Talented robot makers fear unemployment
Zakki Hakim, The Jakarta Post, Jakarta
How many youngsters do you know who are capable of building an automatic robot that can find its own way towards a preset goal, reach three baskets suspended from scaffolds and throw balls into all three with unerring precision?
That's one automatic robot. Now, try making another two, plus a manually operated one that can shoot balls into the baskets from a distance after first picking them up from the floor. And all that on a limited budget of only Rp 4 million (approximately US$464).
Last week 32 teams of youngsters from all over the country proved it can be done, with one team coming out of the contest as the best of them all. They are living proof that Indonesian youngsters, too, given the chance, are capable of making such sophisticated machines and should be considered as among the country's finest assets.
However, although building a robot may be nothing out of the ordinary to them, getting a job is not as simple. At least that is what Hasan Habibi said.
Habibi is a member of the winning team in the 2003 Indonesian Robot Competition held in Jakarta last week. His team's robot was named A.I.sya, or Mobile Artificial Intelligence -- and sya meaning mobile in Japanese. Although he and his teammates, as last week's contest winners, are entitled to represent Indonesia in the Asia-Pacific Robot Competition in Bangkok this coming August, he is not so sure about his future.
"Winning a robot competition does not mean it will be easy for me to get a job after I graduate," the 20-year-old student said. He said he took part in the competition with no real goal in mind, but just to fill his spare time and for the mere fun of it. He admitted, nevertheless, that his preference for spending his time with high-tech tidbits was unusual. In Surabaya, where he lives, however, such a hobby is popular and considered quite prestigious.
That is no wonder, because the annual robot competition has been held in the East Java provincial capital since it started four years ago, and Habibi's alma mater, Polyteknik Sepuluh November Institute of Technology (ITS) is the city's champion on such matters. Teams from ITS have won competitions for four years in a row, and in 2001 they also won an International Robot Competition in Japan.
Habibi said that to become a winner and follow in his predecessor's footsteps was not easy, because building a robot requires hard work and, most of all, solid teamwork. He was grateful that his team was solid and all his mates were devoted to their work. So devoted, in fact, that one of the members had to be hospitalized for four days because of dehydration.
Building A.I.sya on a limited budget was a unique challenge that involved, among other things, finding affordable parts and materials even before the robot could be designed, he said.
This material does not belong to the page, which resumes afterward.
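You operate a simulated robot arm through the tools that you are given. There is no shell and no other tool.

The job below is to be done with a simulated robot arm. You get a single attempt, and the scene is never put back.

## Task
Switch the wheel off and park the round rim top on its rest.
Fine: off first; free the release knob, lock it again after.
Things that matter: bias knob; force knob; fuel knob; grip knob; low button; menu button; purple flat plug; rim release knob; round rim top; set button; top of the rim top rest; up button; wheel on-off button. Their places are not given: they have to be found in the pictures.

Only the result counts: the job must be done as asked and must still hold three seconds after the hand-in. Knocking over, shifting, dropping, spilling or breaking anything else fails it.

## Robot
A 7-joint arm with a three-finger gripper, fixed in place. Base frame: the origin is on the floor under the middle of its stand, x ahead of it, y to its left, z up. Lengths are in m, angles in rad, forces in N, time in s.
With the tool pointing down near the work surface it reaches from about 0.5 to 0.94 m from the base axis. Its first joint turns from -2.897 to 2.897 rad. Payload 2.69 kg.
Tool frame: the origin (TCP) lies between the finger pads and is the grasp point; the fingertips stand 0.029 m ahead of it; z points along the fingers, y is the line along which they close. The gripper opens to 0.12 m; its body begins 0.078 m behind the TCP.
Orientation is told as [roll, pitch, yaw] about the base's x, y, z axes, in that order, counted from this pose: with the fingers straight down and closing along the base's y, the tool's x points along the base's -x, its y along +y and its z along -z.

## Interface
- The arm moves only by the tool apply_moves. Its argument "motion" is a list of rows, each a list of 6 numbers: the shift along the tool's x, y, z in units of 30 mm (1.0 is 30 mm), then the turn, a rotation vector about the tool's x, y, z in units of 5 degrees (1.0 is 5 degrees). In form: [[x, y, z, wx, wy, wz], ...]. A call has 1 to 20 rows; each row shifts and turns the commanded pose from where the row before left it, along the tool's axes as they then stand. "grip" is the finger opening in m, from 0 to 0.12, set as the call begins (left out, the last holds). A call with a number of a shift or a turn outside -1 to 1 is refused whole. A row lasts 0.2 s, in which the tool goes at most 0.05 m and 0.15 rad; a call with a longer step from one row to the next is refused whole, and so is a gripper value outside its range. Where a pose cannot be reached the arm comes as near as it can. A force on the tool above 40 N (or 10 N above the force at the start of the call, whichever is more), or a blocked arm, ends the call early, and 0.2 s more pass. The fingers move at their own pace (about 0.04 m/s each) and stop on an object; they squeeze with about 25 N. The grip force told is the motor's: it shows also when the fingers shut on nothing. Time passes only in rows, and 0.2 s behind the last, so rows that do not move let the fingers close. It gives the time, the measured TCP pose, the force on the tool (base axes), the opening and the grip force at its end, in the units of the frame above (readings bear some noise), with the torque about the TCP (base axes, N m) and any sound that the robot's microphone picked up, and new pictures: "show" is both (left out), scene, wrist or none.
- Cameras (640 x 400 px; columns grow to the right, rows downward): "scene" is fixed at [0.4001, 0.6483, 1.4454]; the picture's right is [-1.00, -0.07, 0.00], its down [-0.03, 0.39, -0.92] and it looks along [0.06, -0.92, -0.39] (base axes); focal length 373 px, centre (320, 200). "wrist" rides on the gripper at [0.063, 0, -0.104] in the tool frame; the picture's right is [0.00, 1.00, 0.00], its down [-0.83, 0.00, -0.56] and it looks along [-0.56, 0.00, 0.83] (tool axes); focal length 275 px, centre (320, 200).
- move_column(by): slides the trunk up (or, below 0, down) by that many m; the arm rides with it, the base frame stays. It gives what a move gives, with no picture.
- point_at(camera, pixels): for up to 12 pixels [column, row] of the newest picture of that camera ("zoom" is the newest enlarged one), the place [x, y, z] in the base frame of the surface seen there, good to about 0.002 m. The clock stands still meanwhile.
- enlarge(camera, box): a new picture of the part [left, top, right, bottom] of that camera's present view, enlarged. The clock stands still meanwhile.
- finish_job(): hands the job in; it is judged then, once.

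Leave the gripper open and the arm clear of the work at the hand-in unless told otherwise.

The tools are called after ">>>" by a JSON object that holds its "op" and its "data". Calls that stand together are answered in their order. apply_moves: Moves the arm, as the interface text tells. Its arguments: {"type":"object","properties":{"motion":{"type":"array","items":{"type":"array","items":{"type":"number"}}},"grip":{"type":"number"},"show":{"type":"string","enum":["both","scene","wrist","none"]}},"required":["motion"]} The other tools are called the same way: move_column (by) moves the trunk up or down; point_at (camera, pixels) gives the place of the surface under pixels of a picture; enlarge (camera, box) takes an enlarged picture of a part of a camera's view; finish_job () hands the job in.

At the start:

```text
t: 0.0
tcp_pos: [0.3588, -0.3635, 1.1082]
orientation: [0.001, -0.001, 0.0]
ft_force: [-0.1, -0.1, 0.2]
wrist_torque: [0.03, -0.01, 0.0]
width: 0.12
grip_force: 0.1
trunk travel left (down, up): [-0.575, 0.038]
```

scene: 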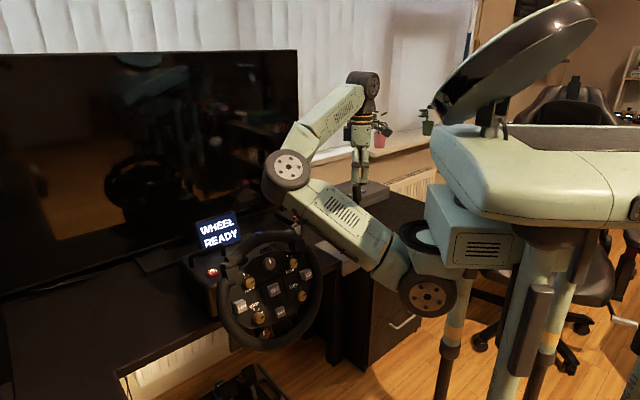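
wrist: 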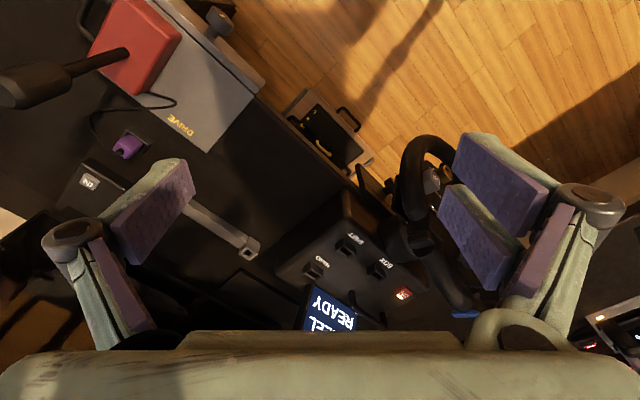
Given that particular obstacle, days before the competition started they still had no viable fixed design, so they made a flexible one.
That limitation, however, turned out to be an advantage because they had found a design that allowed modification right up to the minute before the match. As a result, A.I.sya became the winner.
Habibi said that the competition would attract more participants if the prize had been, for example, a job with a good company.
"I believe that such a prize would lure more youngsters to participate in the competition, especially those who are smarter than I do," he said. There are many students smarter than he is, he said, but they passed the opportunity to join the competition because they were all concentrating on find a job immediately after graduation.
Dadet Pramadihanto, coach of the winning team, told The Jakarta Post that such a competition was very important because it showed the public the real potential of Indonesia's human resources.
"Industrialists can see, through this competition, that Indonesian youngsters are capable of designing complicated robots that prove to be even better than those designed by foreign students," he said, referring to the championships of 2001, when a team from the same Surabaya institute won the International Robot Competition in Koriyama, Japan, organized by NHK TV station. The winning robot in that competition was called "B- Cak".
Dadet said that greater attention for such competitions was needed from all parties involved, including the government, industrialists and the public, in order to promote creativity among Indonesian youngsters and to reach even better accomplishments in the future.
"This competition definitely boosts the creativity of students," he said. At the end of the day, such competitions would raise the bargaining power of the students in applying for jobs.
Kadek, a participant from Banjarmasin State Polytechnic, South Kalimantan, agreed with Dadet saying that being a contestant would increase his chances of finding a job. Furthermore, he hoped that some industrialists could see the performance of his team's "product" and that it would inspire them to ask the team to make robots for their respective companies.
"We have proved ourselves to possess an ability to build robots that are as good as those of our colleagues in Java," said Kadek, whose team's robot, B-Kantan, won a prize for Best Design last week.
Meanwhile, Arkhadi Pustaka, a member of the runner-up team from Gadjah Mada University (UGM) in Yogyakarta, said that his team's motivation was more to encourage his younger classmates to participate in the competition next year.
"This is the first time UGM has participated. We have no target so far. It's a hobby and we basically did it just for fun and ultimately it make be a fine line in our curriculum vitae," he said.
At least that was what they can say for now as students. However, one of the "B-Cak" designers, a humble young man named Eko Henfri, who has just graduated from the D-4 diploma program at ITS, told the Post that he was currently considering to apply for a job.
Anyone interested in employing such a fine national asset? The government, maybe?